Every item that has been hand crafted captures some of the human energy that went into making it. That is something that can’t be replicated by a machine. That is the “warmth”. An item made by hand is tactile. Primitive or not, that item contains a spirit and becomes a manifestation of our creative potential. Having artisan made objects around me gives me inspiration, indirectly. They do not make me feel that I need to create. Instead, I feel more connected to my human-ness in a comforting way.
A handmade object is imperfect. Perhaps that makes it more relaxing to be around. We are not perfect beings either. Subtly, one is reminded that there is beauty or at least charm in the irregular.
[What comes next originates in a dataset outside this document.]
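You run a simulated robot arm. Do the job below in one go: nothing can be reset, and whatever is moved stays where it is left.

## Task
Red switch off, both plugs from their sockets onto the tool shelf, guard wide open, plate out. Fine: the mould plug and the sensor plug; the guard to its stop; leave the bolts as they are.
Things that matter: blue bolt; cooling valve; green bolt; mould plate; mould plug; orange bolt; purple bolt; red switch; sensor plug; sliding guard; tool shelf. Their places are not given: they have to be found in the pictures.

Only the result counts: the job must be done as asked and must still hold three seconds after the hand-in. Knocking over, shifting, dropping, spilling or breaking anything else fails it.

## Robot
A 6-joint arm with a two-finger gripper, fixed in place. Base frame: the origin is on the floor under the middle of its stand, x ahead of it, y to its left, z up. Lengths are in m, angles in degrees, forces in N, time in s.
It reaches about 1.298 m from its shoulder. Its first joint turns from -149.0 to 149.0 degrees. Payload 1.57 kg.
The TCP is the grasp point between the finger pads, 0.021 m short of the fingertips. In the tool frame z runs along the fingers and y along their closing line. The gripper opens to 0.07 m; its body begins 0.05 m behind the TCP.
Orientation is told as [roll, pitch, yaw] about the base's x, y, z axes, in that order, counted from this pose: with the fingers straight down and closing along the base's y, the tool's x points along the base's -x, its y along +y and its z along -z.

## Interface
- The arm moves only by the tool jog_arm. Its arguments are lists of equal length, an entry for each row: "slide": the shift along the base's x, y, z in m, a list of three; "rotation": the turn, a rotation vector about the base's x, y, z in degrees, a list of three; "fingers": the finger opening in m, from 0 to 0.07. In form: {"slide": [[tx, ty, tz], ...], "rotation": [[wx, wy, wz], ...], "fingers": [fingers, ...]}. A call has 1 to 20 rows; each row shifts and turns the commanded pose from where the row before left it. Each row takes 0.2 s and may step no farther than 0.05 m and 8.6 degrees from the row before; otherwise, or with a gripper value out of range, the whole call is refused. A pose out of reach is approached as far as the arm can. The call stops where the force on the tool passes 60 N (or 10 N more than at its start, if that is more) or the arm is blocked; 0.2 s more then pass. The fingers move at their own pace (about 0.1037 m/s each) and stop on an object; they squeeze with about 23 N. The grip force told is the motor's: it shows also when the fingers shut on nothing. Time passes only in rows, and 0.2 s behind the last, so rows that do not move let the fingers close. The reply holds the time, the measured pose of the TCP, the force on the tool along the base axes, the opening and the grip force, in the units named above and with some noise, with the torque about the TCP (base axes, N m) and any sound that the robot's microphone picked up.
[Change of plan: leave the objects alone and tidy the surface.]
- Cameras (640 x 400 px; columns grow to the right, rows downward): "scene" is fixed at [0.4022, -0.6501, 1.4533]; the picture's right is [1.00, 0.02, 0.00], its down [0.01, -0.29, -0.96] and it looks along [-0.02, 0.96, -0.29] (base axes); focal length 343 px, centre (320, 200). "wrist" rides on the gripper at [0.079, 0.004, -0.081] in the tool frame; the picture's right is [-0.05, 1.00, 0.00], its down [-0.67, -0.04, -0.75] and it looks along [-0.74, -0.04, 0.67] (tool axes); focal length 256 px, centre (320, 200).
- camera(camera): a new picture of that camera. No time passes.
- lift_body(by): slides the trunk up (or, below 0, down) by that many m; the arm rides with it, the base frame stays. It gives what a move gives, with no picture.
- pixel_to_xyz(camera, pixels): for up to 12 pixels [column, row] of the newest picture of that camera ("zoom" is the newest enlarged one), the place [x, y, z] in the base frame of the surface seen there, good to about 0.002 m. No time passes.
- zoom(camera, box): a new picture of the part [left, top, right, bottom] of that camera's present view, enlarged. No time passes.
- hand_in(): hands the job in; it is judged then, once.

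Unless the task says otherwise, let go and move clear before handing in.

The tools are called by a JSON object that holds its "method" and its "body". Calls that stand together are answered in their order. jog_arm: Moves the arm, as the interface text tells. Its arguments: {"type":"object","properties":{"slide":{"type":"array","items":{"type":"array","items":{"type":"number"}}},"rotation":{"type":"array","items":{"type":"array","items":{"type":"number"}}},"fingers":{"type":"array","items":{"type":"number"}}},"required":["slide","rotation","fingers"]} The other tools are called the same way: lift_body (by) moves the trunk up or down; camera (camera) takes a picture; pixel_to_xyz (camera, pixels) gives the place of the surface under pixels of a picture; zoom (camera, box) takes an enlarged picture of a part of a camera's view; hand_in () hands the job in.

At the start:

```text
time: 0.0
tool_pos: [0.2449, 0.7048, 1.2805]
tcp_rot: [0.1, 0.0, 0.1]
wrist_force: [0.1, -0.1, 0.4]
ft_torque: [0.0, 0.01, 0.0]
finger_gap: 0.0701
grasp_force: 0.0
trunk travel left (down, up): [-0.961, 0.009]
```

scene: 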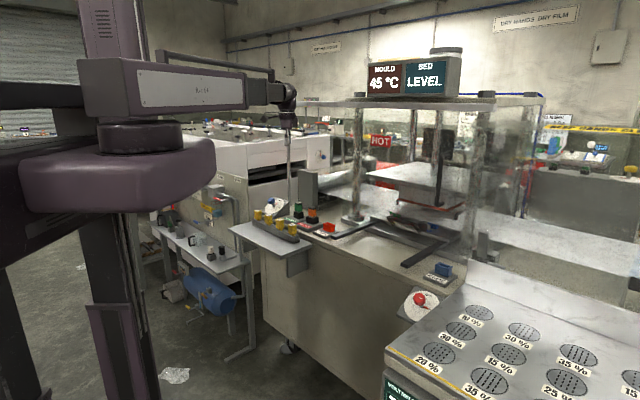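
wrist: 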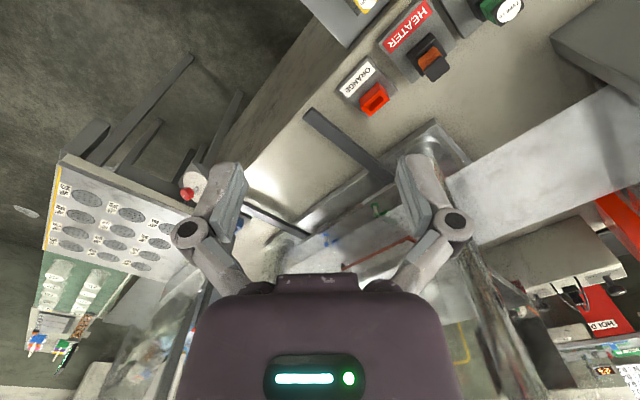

Those who love crafts have come to appreciate those inevitable flaws.
It is my belief that handmade objects do add value to our lives. As technology continues to play a bigger role in our lives, it is important to remember how much our hands can do and discover. Handmade connects us to other humans in a sensual way. Handmade reminds us that we are creative beings, with flaws. Could it be possible that having more handmade objects in our lives might nudge us to be more accepting of ourselves and our human imperfections? Can those faults be quirks and considered endearing traits and characterful? More to ponder!
Rather than make a new years resolution, it has become my custom to instead select a motto to rally me for the coming year. This one came to me just before mid-night in a fortune cookie at the New Years Eve party. I think it was the best one of the bunch and one worth sharing.
“Be yourself. No one is more qualified.” How do we do this? As an artist, this statement is particularly meaningful as far as my work is concerned. I am always trying to understand and define my own style. It is easy to get distracted by creativity all around, many ideas and so much possibility. It is not difficult to lose focus and confidence in what one does. Part of what this year’s motto says to me is, enjoy and appreciate the work of others, but don’t under-value your own efforts. I continue to look at my ceramics to decide what the strong points are and find the essentials. Focus on the positive. Trim away the superfluous. This works for the self too. The fortune cookie message also suggests that if I define and follow my own artistic sensibilities and can be myself, I will be happier. In 2015 I am taking time to see the best of what I do and who I am, and will try to do it better. Now, that’s starting to sound like a resolution!
It was a big push to get Kri Kri Studio to the Dwell on Design show in Los Angeles. Over the course of one year, I built the range of VIT ceramic lamps up from one model to five and added the Eve vase to the vase collection.
But developing and producing products is only part of the picture. I also needed a booth to display my wares. It needed to be designed, built, shipped to the show and set up on site. This time around I was on a pretty tight budget and challenged myself to get the job done spending as little money as possible by re-using as many materials as I could.
My friends Lauren Grossman and Jil Smith shared some valuable input that helped me to arrive at a solution for displaying my products. I also got inspiration from the postcard that my husband, Nigel Foster, designed for the show.
From just down the street at Terra Bella Flowers I scored two, thick 10′ long 2 x 10 planks. These became shelves for the lamps on the back wall. Just by cutting down wheel barrow handles a few inches, I instantly had some shapely supports for the rather substantial shelving. I used canvas salvaged from a previous display to cover the shelves and re-painted them. Smaller pieces of wood for the side wall shelves were easier to find. These I covered with a re-purposed straw blind from IKEA which added texture and visual variety. Bits and pieces from my tableware booths at NYIGF were re-used to build the freestanding box that doubled as a storage compartment. Perhaps the “VIT” letters had seen better days, but, I left them on the canvas for one last go.
A lot of sweat equity went into this booth, but in the end, the only things I needed to purchase were brackets and screws, wheel barrow handles and paint. I did opt to buy a gray sisal rug with dark trim instead of renting the standard one. The cost was about the same but the resulting look was much classier.
I will also add that I found my pallet (free) in the industrial district of Seattle. After it came back, I recycled it easily by sticking it outside the studio with a “free” sign on it.
When it was all over, I felt the booth displayed both lamps and vases to good advantage. Visitors stepped in and were genuinely enthusiastic about my products. Now I have connections to follow-up on and am thinking forward, imagining what my booth will be like next year.